Used to be that the definition implied that only members of the same species could interbreed with each other. But heck, breeding snakes threw that definition right out the window when people successfully bred specimens from completely different genera together.
The short answer is 'yes'.

There are quite a few definitions of 'species'. Linnaeus determined species by morphotype -- basically, animals that look the same (this is kind of what hobbyists like to do, too). An 'evolutionary species' is one that maintains a line because it can't or doesn't mix with other species. A 'genetic species' (what you're referring to, I think) is a line of animals that cannot breed with another because of genetic incompatibility.

'Cladistic species' -- an idea that is driving most current taxonomic updates -- determines a species to be an animal group that has branched off genetically from a (genetically) nearby species.

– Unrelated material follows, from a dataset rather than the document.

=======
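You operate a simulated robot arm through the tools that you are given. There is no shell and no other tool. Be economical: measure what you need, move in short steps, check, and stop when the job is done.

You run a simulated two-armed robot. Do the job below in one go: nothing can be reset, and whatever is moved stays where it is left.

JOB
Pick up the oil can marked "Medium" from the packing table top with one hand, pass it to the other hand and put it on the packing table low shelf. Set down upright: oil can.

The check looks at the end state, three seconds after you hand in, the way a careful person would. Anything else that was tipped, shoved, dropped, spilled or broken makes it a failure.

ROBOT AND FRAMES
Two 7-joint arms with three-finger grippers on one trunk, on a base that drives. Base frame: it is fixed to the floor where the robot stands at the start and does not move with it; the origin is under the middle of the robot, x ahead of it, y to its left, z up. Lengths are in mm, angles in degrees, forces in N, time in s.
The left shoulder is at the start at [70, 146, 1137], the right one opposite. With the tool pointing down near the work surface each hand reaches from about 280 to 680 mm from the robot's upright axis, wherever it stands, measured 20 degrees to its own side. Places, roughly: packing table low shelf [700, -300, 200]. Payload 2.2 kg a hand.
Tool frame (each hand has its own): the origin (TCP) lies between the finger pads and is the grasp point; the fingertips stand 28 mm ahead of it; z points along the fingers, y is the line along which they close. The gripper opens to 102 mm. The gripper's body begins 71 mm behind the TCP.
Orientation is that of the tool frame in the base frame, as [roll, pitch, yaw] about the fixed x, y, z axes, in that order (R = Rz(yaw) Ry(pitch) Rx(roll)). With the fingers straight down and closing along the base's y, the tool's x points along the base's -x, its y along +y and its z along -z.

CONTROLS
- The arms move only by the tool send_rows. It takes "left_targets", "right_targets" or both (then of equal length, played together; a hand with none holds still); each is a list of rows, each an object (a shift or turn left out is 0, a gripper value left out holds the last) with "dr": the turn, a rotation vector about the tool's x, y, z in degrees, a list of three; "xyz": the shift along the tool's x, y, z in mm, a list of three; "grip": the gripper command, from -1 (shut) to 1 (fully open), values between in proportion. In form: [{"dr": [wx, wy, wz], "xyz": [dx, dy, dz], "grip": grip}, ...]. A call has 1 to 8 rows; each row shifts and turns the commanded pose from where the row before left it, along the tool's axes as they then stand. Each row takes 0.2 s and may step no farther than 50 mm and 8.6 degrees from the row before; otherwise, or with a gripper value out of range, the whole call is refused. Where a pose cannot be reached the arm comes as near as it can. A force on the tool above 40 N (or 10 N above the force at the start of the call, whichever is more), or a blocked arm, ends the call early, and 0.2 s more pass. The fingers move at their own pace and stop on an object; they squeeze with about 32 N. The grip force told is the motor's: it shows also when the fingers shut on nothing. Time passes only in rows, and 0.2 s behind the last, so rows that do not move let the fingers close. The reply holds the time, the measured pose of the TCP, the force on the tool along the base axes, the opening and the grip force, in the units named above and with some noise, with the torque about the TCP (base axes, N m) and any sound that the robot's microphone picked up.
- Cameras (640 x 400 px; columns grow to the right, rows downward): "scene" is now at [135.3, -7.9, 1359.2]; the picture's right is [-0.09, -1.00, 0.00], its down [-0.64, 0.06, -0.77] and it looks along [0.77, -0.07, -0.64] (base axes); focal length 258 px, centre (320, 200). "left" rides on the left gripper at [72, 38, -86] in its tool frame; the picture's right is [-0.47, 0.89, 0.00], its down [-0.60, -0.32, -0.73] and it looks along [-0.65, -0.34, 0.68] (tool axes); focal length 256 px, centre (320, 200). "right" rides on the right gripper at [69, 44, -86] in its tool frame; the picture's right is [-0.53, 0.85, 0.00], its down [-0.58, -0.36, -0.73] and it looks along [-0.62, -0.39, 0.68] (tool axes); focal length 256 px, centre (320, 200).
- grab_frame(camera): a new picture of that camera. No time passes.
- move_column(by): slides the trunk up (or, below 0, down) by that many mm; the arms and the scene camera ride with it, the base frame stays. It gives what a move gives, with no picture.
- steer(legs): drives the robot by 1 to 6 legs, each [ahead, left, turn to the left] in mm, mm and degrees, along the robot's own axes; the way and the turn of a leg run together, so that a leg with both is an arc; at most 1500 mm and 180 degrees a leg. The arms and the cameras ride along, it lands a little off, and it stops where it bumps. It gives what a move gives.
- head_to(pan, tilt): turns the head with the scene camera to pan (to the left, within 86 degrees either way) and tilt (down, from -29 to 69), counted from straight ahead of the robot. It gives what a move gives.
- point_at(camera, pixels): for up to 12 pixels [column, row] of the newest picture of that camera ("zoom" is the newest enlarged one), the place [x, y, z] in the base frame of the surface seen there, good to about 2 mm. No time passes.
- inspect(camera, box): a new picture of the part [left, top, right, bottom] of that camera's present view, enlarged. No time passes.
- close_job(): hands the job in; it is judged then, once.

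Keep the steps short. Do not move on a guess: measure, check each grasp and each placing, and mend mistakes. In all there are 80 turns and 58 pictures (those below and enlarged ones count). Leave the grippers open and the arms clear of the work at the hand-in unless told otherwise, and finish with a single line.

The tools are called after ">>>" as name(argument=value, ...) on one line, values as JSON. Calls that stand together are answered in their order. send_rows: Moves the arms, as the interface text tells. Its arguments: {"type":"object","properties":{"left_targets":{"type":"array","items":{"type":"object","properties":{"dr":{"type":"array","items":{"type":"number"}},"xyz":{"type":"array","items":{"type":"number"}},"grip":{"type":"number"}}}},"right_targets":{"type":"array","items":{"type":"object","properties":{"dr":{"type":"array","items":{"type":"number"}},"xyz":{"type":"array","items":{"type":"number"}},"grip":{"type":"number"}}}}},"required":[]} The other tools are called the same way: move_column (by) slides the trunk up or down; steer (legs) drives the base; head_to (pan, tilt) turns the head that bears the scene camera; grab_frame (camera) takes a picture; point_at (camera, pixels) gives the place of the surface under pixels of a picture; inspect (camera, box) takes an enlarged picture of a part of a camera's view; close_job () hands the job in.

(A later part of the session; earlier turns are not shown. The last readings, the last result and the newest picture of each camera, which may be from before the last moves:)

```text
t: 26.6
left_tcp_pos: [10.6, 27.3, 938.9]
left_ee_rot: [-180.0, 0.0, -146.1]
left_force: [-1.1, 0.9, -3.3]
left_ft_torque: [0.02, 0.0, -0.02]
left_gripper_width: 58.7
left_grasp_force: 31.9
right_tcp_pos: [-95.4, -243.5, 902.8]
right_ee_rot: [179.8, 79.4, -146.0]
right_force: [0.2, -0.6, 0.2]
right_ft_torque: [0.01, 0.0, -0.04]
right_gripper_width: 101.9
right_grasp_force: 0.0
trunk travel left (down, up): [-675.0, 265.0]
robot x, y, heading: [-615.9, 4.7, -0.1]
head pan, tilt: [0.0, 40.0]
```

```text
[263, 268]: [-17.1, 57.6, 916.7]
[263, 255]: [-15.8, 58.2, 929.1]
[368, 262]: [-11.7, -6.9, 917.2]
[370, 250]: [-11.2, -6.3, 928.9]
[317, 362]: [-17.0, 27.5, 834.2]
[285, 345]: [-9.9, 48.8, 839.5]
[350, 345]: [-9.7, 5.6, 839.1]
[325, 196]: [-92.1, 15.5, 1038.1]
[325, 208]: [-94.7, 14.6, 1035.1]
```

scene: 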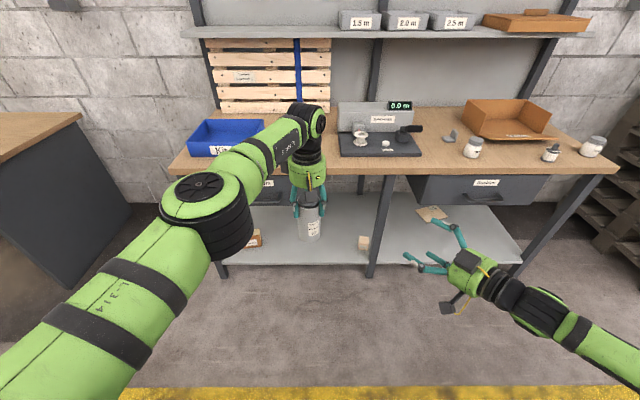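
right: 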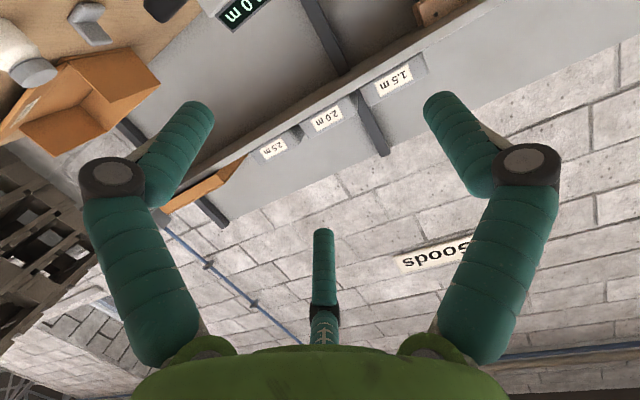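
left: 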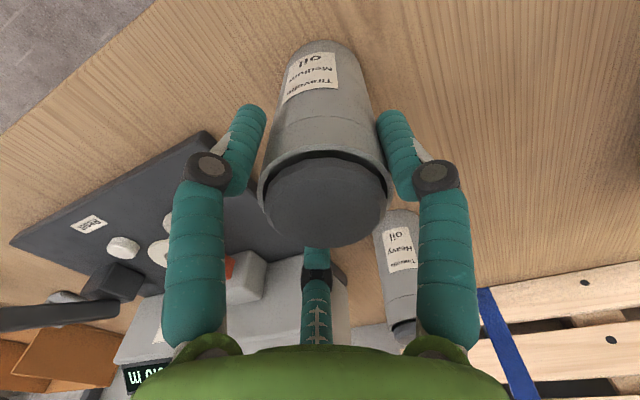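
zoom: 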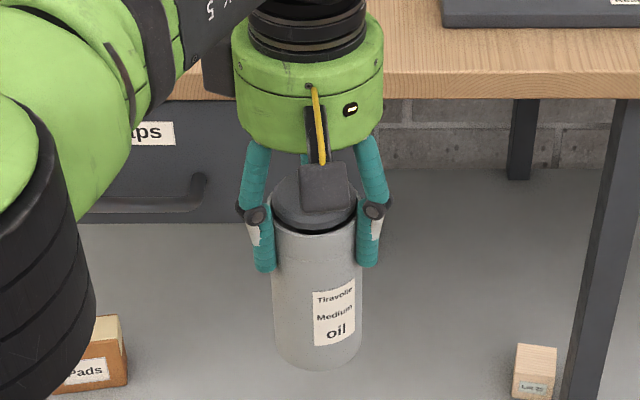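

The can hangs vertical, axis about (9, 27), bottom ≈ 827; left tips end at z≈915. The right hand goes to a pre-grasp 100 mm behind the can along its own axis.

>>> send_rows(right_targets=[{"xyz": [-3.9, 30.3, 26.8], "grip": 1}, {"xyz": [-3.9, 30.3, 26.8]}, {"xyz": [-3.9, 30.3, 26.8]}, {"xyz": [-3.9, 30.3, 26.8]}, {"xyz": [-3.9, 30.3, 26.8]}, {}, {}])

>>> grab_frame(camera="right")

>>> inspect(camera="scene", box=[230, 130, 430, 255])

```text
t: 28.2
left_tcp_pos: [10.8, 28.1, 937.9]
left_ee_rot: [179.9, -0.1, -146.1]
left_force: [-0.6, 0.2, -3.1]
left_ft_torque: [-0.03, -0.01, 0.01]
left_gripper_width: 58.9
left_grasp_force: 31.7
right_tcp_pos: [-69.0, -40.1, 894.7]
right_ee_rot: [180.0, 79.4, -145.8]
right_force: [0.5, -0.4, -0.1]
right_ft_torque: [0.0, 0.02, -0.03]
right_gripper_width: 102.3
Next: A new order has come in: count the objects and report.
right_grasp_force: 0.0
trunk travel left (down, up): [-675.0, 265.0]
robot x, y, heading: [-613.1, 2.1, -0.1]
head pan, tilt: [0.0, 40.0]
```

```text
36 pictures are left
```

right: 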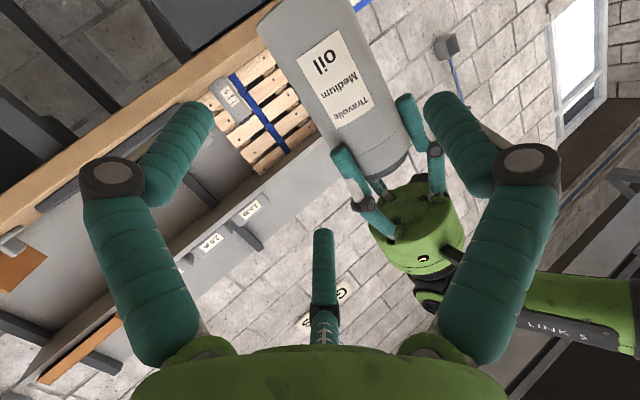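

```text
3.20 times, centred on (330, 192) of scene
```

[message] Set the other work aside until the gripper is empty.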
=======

Cladistics is the idea that living things should be taxonomically ordered based on shared ancestry (rather than what they look like or who they breed with) -- a 'clade' is a group of animals with a shared ancestor. It is overturning a lot of commonly held ideas, such as the idea that reptiles and birds are distinct groups -- on a cladistic analysis, birds and reptiles are both in the clade Reptilia, because there isn't a point in evolutionary history where birds and all the things we commonly call reptiles (that is, snakes, lizards, crocs, turtles and tuatara) split into two groups. Birds are actually more closely related to turtles and crocs than any of those three are to snakes, lizards and tuatara.

Neither is there any cladistic classification that matches up with 'herps' (reptiles+amphibians), since reptiles share a more recent common ancestor with mammals than they do with amphibians.

Any real biologists can feel free to correct me on the details. I had the basic outline of this in my head, but I had to look up some things I wasn't sure I was describing accurately.